# SUPPLIED DATA
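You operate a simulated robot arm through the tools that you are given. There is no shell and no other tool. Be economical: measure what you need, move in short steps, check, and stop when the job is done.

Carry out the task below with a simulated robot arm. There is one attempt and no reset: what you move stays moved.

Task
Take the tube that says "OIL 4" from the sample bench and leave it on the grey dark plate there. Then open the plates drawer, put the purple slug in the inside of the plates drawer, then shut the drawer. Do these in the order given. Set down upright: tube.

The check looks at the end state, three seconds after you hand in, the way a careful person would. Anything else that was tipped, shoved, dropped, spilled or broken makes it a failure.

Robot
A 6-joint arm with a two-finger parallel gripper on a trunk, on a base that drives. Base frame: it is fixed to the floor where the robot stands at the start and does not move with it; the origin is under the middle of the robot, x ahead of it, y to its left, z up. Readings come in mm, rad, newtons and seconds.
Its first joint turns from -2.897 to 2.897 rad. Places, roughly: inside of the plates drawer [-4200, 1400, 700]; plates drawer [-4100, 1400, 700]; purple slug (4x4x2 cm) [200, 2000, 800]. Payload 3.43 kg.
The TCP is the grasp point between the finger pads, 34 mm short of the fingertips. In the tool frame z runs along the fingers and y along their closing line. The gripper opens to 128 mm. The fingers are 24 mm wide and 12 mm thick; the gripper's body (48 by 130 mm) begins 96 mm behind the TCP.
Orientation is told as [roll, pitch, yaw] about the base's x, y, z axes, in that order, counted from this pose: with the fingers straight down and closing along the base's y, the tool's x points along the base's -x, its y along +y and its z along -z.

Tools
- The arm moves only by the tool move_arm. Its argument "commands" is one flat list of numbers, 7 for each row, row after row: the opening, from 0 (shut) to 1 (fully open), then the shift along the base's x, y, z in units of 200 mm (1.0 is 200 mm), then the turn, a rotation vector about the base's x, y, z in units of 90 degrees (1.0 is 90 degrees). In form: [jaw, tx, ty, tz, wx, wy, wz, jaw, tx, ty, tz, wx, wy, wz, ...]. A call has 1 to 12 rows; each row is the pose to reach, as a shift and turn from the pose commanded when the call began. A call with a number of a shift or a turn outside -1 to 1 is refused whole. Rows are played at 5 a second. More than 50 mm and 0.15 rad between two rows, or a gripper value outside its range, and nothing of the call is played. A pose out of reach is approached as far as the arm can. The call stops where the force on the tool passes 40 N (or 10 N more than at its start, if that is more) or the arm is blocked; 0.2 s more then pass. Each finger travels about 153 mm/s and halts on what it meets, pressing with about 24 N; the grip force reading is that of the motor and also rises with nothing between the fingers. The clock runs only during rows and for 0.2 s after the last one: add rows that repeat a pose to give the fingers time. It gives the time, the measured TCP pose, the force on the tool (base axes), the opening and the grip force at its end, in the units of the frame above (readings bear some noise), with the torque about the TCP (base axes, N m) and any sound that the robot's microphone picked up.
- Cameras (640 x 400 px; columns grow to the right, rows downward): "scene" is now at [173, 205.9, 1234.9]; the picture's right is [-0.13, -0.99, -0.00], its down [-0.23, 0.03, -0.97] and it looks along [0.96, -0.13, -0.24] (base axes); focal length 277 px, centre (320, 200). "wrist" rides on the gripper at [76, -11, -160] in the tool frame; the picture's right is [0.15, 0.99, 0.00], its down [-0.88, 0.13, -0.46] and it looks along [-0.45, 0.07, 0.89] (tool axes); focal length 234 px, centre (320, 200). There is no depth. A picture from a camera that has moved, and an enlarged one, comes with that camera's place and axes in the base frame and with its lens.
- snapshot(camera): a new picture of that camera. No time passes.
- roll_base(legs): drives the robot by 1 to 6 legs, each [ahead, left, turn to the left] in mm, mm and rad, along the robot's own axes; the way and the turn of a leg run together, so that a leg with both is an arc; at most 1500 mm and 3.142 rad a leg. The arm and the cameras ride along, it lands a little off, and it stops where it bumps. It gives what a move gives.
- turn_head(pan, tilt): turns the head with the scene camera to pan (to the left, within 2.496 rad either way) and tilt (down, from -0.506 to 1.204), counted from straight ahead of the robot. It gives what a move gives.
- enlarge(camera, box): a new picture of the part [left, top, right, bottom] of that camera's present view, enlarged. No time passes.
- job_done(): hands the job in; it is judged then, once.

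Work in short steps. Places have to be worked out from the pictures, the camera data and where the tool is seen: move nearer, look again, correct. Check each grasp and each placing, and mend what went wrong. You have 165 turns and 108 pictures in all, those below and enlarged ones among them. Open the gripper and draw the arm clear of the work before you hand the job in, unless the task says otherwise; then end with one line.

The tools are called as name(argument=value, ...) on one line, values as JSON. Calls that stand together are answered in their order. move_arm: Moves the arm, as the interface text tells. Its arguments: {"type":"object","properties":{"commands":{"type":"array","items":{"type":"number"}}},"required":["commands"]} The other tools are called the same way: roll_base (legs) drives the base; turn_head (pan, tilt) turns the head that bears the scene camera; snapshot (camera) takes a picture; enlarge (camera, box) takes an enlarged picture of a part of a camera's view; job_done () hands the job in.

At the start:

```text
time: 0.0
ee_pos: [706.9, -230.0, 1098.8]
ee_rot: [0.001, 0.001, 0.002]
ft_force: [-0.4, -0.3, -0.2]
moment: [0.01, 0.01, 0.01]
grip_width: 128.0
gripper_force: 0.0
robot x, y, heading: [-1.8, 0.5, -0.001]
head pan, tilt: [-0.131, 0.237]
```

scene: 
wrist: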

# EXERCISE DETAILS
Recite the full listing above exactly. Use JSON: a list with one string for each line that is not empty.

# TASK RESPONSE
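[
  "You operate a simulated robot arm through the tools that you are given. There is no shell and no other tool. Be economical: measure what you need, move in short steps, check, and stop when the job is done.",
  "Carry out the task below with a simulated robot arm. There is one attempt and no reset: what you move stays moved.",
  "Task",
  "Take the tube that says \"OIL 4\" from the sample bench and leave it on the grey dark plate there. Then open the plates drawer, put the purple slug in the inside of the plates drawer, then shut the drawer. Do these in the order given. Set down upright: tube.",
  "The check looks at the end state, three seconds after you hand in, the way a careful person would. Anything else that was tipped, shoved, dropped, spilled or broken makes it a failure.",
  "Robot",
  "A 6-joint arm with a two-finger parallel gripper on a trunk, on a base that drives. Base frame: it is fixed to the floor where the robot stands at the start and does not move with it; the origin is under the middle of the robot, x ahead of it, y to its left, z up. Readings come in mm, rad, newtons and seconds.",
  "Its first joint turns from -2.897 to 2.897 rad. Places, roughly: inside of the plates drawer [-4200, 1400, 700]; plates drawer [-4100, 1400, 700]; purple slug (4x4x2 cm) [200, 2000, 800]. Payload 3.43 kg.",
  "The TCP is the grasp point between the finger pads, 34 mm short of the fingertips. In the tool frame z runs along the fingers and y along their closing line. The gripper opens to 128 mm. The fingers are 24 mm wide and 12 mm thick; the gripper's body (48 by 130 mm) begins 96 mm behind the TCP.",
  "Orientation is told as [roll, pitch, yaw] about the base's x, y, z axes, in that order, counted from this pose: with the fingers straight down and closing along the base's y, the tool's x points along the base's -x, its y along +y and its z along -z.",
  "Tools",
  "- The arm moves only by the tool move_arm. Its argument \"commands\" is one flat list of numbers, 7 for each row, row after row: the opening, from 0 (shut) to 1 (fully open), then the shift along the base's x, y, z in units of 200 mm (1.0 is 200 mm), then the turn, a rotation vector about the base's x, y, z in units of 90 degrees (1.0 is 90 degrees). In form: [jaw, tx, ty, tz, wx, wy, wz, jaw, tx, ty, tz, wx, wy, wz, ...]. A call has 1 to 12 rows; each row is the pose to reach, as a shift and turn from the pose commanded when the call began. A call with a number of a shift or a turn outside -1 to 1 is refused whole. Rows are played at 5 a second. More than 50 mm and 0.15 rad between two rows, or a gripper value outside its range, and nothing of the call is played. A pose out of reach is approached as far as the arm can. The call stops where the force on the tool passes 40 N (or 10 N more than at its start, if that is more) or the arm is blocked; 0.2 s more then pass. Each finger travels about 153 mm/s and halts on what it meets, pressing with about 24 N; the grip force reading is that of the motor and also rises with nothing between the fingers. The clock runs only during rows and for 0.2 s after the last one: add rows that repeat a pose to give the fingers time. It gives the time, the measured TCP pose, the force on the tool (base axes), the opening and the grip force at its end, in the units of the frame above (readings bear some noise), with the torque about the TCP (base axes, N m) and any sound that the robot's microphone picked up.",
  "- Cameras (640 x 400 px; columns grow to the right, rows downward): \"scene\" is now at [173, 205.9, 1234.9]; the picture's right is [-0.13, -0.99, -0.00], its down [-0.23, 0.03, -0.97] and it looks along [0.96, -0.13, -0.24] (base axes); focal length 277 px, centre (320, 200). \"wrist\" rides on the gripper at [76, -11, -160] in the tool frame; the picture's right is [0.15, 0.99, 0.00], its down [-0.88, 0.13, -0.46] and it looks along [-0.45, 0.07, 0.89] (tool axes); focal length 234 px, centre (320, 200). There is no depth. A picture from a camera that has moved, and an enlarged one, comes with that camera's place and axes in the base frame and with its lens.",
  "- snapshot(camera): a new picture of that camera. No time passes.",
  "- roll_base(legs): drives the robot by 1 to 6 legs, each [ahead, left, turn to the left] in mm, mm and rad, along the robot's own axes; the way and the turn of a leg run together, so that a leg with both is an arc; at most 1500 mm and 3.142 rad a leg. The arm and the cameras ride along, it lands a little off, and it stops where it bumps. It gives what a move gives.",
  "- turn_head(pan, tilt): turns the head with the scene camera to pan (to the left, within 2.496 rad either way) and tilt (down, from -0.506 to 1.204), counted from straight ahead of the robot. It gives what a move gives.",
  "- enlarge(camera, box): a new picture of the part [left, top, right, bottom] of that camera's present view, enlarged. No time passes.",
  "- job_done(): hands the job in; it is judged then, once.",
  "Work in short steps. Places have to be worked out from the pictures, the camera data and where the tool is seen: move nearer, look again, correct. Check each grasp and each placing, and mend what went wrong. You have 165 turns and 108 pictures in all, those below and enlarged ones among them. Open the gripper and draw the arm clear of the work before you hand the job in, unless the task says otherwise; then end with one line.",
  "The tools are called as name(argument=value, ...) on one line, values as JSON. Calls that stand together are answered in their order. move_arm: Moves the arm, as the interface text tells. Its arguments: {\"type\":\"object\",\"properties\":{\"commands\":{\"type\":\"array\",\"items\":{\"type\":\"number\"}}},\"required\":[\"commands\"]} The other tools are called the same way: roll_base (legs) drives the base; turn_head (pan, tilt) turns the head that bears the scene camera; snapshot (camera) takes a picture; enlarge (camera, box) takes an enlarged picture of a part of a camera's view; job_done () hands the job in.",
  "At the start:",
  "```text",
  "time: 0.0",
  "ee_pos: [706.9, -230.0, 1098.8]",
  "ee_rot: [0.001, 0.001, 0.002]",
  "ft_force: [-0.4, -0.3, -0.2]",
  "moment: [0.01, 0.01, 0.01]",
  "grip_width: 128.0",
  "gripper_force: 0.0",
  "robot x, y, heading: [-1.8, 0.5, -0.001]",
  "head pan, tilt: [-0.131, 0.237]",
  "```",
  "scene: ",
  "wrist:"
]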